AVAILABLE DATA ->

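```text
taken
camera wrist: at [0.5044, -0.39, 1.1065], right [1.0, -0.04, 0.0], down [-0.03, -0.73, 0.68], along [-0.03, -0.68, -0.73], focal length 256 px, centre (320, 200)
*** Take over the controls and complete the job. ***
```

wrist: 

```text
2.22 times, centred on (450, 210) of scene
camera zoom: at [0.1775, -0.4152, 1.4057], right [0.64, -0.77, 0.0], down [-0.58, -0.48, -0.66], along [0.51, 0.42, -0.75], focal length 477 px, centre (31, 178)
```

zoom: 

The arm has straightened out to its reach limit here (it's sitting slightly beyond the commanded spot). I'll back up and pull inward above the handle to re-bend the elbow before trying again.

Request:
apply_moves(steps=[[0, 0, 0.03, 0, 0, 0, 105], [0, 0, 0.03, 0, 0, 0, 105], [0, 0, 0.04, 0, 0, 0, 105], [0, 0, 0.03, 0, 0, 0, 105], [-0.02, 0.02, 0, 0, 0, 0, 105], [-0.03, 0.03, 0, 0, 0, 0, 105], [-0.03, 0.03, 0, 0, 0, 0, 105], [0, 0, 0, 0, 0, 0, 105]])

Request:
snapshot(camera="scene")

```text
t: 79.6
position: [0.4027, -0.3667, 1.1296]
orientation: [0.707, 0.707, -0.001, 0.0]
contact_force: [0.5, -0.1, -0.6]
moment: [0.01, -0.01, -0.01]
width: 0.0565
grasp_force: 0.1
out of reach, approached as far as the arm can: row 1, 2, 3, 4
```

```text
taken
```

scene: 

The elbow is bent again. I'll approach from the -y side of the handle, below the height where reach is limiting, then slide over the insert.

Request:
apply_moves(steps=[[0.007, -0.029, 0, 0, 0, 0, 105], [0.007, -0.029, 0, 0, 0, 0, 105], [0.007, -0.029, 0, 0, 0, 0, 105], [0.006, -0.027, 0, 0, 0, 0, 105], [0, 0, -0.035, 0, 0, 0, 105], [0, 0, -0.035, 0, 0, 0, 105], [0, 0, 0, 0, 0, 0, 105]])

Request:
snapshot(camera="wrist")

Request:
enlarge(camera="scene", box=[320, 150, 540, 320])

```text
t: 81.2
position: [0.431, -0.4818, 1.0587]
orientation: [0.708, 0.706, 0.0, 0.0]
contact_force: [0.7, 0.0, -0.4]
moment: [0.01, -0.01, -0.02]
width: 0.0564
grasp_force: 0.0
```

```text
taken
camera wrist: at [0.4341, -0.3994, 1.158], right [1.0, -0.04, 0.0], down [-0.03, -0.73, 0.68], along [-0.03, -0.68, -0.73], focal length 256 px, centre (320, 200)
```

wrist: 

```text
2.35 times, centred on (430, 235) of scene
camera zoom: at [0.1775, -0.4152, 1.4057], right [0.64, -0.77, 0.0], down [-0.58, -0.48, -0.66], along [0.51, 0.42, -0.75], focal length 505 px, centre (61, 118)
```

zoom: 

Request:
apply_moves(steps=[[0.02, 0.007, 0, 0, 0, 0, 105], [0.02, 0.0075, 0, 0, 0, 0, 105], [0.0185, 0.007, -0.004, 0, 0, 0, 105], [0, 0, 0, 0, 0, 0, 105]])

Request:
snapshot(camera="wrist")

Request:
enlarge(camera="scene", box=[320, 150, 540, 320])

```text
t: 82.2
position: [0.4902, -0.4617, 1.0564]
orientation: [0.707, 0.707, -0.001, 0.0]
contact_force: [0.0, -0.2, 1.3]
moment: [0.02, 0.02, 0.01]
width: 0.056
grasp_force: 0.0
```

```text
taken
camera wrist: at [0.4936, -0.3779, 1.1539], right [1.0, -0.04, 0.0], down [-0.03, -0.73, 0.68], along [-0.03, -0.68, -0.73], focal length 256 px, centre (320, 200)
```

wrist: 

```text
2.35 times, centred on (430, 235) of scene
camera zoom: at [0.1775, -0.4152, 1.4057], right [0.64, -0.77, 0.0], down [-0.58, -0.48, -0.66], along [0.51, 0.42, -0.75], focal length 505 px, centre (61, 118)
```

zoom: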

EXERCISE DESCRIPTION -> Take the listing above and set it down exactly.

PROBLEM SOLUTION ->
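```text
taken
camera wrist: at [0.5044, -0.39, 1.1065], right [1.0, -0.04, 0.0], down [-0.03, -0.73, 0.68], along [-0.03, -0.68, -0.73], focal length 256 px, centre (320, 200)
*** Take over the controls and complete the job. ***
```

wrist: 

```text
2.22 times, centred on (450, 210) of scene
camera zoom: at [0.1775, -0.4152, 1.4057], right [0.64, -0.77, 0.0], down [-0.58, -0.48, -0.66], along [0.51, 0.42, -0.75], focal length 477 px, centre (31, 178)
```

zoom: 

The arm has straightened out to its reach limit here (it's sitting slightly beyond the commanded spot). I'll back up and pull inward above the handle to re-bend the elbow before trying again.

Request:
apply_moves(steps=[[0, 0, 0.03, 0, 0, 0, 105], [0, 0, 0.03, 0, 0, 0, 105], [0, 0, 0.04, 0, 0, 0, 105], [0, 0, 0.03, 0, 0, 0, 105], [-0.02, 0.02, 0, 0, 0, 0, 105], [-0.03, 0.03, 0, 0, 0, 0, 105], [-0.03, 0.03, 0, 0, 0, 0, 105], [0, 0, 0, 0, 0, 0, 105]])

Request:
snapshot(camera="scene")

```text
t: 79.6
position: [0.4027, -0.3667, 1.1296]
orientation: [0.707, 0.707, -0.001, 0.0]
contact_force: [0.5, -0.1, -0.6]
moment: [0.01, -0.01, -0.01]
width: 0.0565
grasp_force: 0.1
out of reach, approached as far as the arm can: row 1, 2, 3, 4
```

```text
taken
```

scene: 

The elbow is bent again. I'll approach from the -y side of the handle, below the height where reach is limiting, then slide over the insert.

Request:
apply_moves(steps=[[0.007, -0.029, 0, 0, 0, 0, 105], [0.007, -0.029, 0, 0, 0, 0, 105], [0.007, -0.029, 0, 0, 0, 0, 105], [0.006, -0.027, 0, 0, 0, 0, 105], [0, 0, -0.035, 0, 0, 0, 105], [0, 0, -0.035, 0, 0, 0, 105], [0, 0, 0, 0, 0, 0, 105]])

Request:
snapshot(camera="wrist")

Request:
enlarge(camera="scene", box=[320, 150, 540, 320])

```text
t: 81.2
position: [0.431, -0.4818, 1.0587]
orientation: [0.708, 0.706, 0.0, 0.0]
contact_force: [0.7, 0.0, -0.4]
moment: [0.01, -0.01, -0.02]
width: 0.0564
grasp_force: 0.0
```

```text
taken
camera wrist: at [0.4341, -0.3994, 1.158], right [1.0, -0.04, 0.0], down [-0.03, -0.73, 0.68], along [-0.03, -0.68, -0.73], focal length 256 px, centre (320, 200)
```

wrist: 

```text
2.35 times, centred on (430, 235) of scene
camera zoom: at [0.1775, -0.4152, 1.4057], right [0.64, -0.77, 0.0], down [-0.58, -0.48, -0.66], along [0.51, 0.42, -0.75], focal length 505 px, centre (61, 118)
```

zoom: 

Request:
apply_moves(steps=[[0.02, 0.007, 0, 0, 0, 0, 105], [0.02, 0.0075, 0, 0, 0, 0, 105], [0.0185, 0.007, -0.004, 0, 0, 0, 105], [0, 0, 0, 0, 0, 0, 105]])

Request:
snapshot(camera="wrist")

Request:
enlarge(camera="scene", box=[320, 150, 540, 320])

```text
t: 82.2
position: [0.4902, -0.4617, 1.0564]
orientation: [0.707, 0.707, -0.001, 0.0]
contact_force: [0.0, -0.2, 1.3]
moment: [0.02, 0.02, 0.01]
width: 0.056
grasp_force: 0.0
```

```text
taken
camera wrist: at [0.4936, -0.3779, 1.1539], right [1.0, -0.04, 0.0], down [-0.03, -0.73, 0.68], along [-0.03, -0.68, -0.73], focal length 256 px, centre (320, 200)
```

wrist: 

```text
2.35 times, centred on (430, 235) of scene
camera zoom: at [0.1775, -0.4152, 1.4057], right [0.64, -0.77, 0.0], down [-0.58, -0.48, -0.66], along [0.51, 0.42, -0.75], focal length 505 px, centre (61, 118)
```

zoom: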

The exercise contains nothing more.